■ EXERCISE TASK:
Where does the string "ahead" appear in the records? Copy every line that contains it.

■ EXTRACTED RECORDS:
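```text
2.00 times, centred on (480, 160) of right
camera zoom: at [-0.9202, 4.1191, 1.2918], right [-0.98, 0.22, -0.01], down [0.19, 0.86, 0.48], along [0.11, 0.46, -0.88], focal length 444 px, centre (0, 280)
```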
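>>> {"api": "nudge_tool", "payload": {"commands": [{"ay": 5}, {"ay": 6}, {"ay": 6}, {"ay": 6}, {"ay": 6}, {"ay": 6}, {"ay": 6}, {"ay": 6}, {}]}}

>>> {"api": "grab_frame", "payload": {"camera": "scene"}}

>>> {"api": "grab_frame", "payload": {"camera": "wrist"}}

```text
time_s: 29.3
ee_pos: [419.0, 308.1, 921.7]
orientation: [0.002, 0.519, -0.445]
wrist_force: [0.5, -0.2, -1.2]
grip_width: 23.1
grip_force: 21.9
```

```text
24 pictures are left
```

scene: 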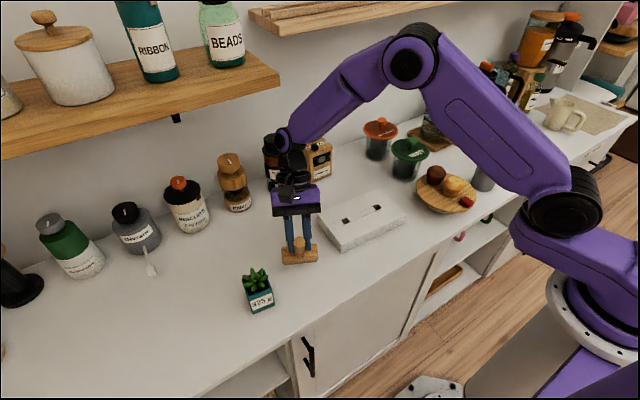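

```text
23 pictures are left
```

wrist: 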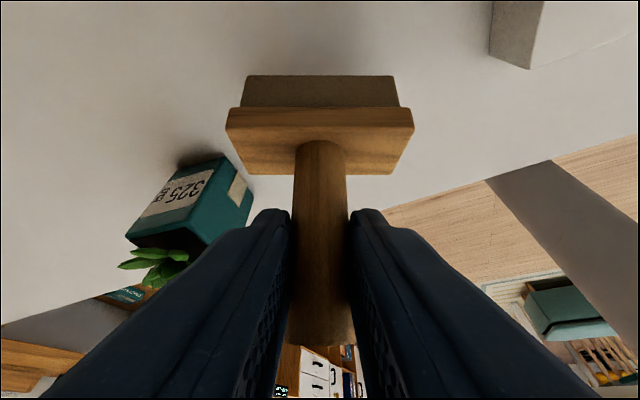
* * *
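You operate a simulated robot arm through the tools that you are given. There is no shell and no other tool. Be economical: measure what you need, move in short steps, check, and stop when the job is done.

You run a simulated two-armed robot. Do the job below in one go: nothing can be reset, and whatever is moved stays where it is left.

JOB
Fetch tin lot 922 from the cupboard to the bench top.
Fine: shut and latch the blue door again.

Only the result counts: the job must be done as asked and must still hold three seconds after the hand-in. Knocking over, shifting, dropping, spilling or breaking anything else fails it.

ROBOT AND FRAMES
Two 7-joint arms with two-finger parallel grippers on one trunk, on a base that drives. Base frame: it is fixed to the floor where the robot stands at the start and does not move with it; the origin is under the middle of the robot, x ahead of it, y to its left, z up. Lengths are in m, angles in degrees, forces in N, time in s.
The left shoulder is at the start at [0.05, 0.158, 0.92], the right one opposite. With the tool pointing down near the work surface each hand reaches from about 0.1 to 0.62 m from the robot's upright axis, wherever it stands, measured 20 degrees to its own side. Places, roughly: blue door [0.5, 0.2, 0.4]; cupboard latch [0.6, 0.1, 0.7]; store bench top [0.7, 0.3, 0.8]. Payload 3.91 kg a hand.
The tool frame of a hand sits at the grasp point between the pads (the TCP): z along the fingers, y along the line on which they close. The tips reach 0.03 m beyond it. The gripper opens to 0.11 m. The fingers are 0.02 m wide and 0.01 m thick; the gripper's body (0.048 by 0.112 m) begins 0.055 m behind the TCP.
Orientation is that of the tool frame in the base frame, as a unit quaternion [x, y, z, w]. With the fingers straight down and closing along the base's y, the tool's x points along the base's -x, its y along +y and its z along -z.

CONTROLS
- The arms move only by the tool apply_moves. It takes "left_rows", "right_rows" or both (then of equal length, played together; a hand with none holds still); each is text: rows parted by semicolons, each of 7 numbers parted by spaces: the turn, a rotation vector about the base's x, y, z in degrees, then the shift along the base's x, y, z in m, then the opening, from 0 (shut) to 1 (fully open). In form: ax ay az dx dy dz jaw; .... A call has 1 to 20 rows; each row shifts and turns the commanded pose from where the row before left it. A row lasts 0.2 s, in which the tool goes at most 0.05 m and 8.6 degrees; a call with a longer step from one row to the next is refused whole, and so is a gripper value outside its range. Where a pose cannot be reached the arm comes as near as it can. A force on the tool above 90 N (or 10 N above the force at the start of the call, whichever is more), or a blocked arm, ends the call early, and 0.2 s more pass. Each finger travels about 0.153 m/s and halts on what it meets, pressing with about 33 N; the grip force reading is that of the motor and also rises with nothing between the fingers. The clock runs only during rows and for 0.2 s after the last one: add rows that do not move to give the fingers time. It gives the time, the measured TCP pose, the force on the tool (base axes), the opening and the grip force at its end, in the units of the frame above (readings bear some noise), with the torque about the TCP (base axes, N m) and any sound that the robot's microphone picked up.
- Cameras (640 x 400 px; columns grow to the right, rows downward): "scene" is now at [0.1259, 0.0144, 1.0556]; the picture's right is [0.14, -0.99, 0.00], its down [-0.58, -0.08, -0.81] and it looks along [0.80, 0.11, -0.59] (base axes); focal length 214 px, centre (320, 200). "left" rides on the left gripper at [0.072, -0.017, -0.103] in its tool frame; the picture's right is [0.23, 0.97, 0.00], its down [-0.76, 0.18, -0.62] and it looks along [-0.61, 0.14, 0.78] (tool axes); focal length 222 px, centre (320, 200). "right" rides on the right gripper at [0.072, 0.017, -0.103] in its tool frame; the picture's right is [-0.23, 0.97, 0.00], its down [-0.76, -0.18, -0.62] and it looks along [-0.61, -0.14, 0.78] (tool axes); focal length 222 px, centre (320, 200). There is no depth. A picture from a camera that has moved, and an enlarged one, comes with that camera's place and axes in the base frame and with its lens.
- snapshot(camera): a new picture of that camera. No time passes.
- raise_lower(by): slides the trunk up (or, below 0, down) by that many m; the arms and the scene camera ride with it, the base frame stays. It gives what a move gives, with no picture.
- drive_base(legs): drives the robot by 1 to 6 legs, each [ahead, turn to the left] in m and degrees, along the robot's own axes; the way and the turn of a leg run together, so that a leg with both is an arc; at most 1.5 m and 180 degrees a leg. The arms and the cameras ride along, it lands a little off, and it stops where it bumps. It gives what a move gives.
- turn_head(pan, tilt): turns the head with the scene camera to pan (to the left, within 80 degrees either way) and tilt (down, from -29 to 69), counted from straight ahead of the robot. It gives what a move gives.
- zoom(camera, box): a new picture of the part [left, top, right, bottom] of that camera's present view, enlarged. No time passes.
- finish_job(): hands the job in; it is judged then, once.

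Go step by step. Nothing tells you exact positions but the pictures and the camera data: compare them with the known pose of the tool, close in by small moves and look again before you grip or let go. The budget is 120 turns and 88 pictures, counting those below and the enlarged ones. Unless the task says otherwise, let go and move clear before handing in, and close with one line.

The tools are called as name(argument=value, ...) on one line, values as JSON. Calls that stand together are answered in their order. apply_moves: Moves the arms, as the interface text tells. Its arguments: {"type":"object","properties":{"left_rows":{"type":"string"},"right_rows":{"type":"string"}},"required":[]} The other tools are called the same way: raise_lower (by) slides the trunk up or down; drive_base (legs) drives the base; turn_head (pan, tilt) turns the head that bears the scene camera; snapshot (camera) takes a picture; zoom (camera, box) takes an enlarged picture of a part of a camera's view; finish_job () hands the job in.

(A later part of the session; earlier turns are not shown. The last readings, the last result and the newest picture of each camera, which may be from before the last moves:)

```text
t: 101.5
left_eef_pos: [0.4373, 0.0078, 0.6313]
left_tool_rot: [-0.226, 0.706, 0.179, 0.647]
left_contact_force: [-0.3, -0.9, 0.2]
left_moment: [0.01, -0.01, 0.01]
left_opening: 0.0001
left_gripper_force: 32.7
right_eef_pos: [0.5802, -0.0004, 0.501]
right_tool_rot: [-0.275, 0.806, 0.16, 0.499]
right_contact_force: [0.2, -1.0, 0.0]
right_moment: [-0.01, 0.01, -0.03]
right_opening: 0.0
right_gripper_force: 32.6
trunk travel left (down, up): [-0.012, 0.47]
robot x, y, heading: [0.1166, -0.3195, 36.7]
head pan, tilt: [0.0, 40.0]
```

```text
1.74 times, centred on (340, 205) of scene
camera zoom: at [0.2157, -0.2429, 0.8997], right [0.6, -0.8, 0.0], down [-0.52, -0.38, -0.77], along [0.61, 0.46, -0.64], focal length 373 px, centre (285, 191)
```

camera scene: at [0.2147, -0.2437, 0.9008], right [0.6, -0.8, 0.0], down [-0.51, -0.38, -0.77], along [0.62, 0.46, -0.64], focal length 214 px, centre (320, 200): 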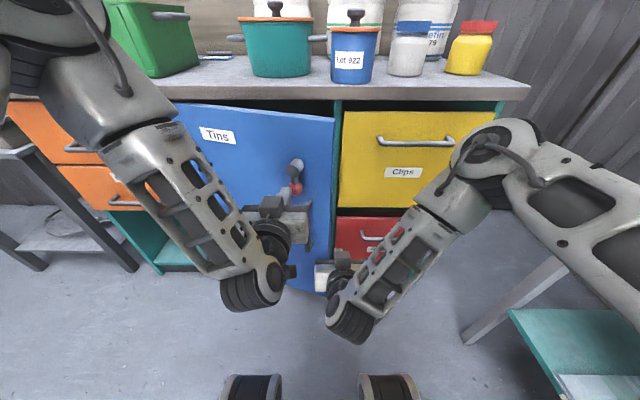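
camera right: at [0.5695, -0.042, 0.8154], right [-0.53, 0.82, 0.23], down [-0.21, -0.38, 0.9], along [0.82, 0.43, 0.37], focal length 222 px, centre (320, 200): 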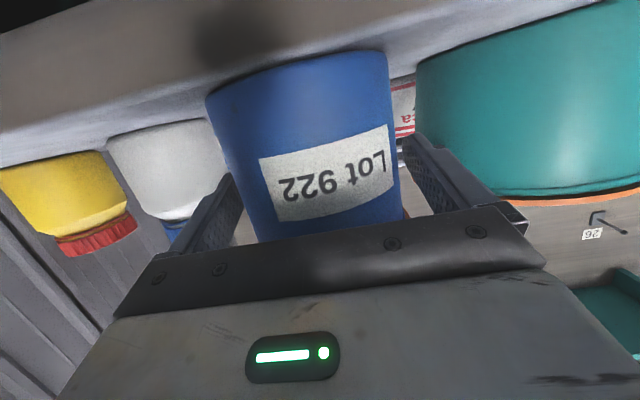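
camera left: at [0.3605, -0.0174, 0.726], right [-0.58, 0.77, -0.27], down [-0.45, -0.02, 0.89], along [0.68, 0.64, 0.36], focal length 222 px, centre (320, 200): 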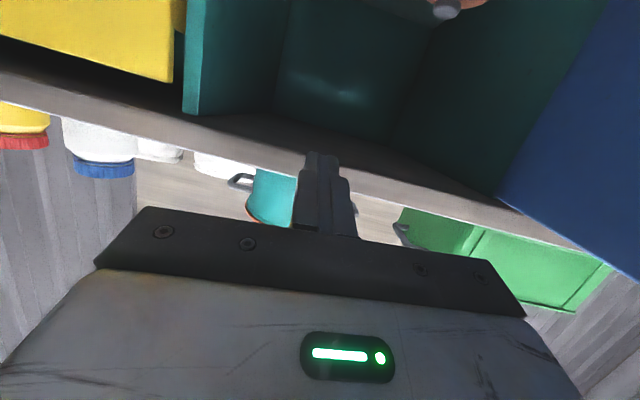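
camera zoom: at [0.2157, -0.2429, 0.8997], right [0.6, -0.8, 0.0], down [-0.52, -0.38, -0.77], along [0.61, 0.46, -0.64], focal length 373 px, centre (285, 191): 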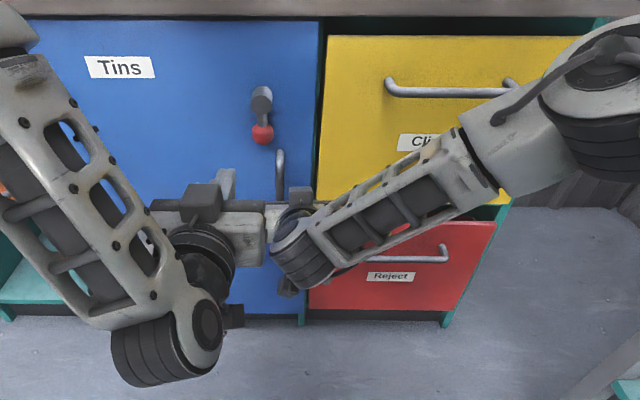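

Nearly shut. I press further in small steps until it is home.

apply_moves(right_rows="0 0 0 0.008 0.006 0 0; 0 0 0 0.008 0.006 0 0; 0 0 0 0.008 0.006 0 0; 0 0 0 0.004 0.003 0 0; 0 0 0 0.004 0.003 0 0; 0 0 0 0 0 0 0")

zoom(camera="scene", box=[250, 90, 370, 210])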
--
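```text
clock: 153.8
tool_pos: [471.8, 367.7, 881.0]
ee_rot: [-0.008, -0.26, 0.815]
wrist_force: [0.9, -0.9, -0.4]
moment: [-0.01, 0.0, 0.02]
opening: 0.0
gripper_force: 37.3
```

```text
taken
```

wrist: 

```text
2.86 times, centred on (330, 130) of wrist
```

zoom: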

■ OUTPUT FOR THIS TASK:
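Two 7-joint arms with two-finger parallel grippers on one trunk, on a base that drives. Base frame: it is fixed to the floor where the robot stands at the start and does not move with it; the origin is under the middle of the robot, x ahead of it, y to its left, z up. Lengths are in m, angles in degrees, forces in N, time in s.
- drive_base(legs): drives the robot by 1 to 6 legs, each [ahead, turn to the left] in m and degrees, along the robot's own axes; the way and the turn of a leg run together, so that a leg with both is an arc; at most 1.5 m and 180 degrees a leg. The arms and the cameras ride along, it lands a little off, and it stops where it bumps. It gives what a move gives.
- turn_head(pan, tilt): turns the head with the scene camera to pan (to the left, within 80 degrees either way) and tilt (down, from -29 to 69), counted from straight ahead of the robot. It gives what a move gives.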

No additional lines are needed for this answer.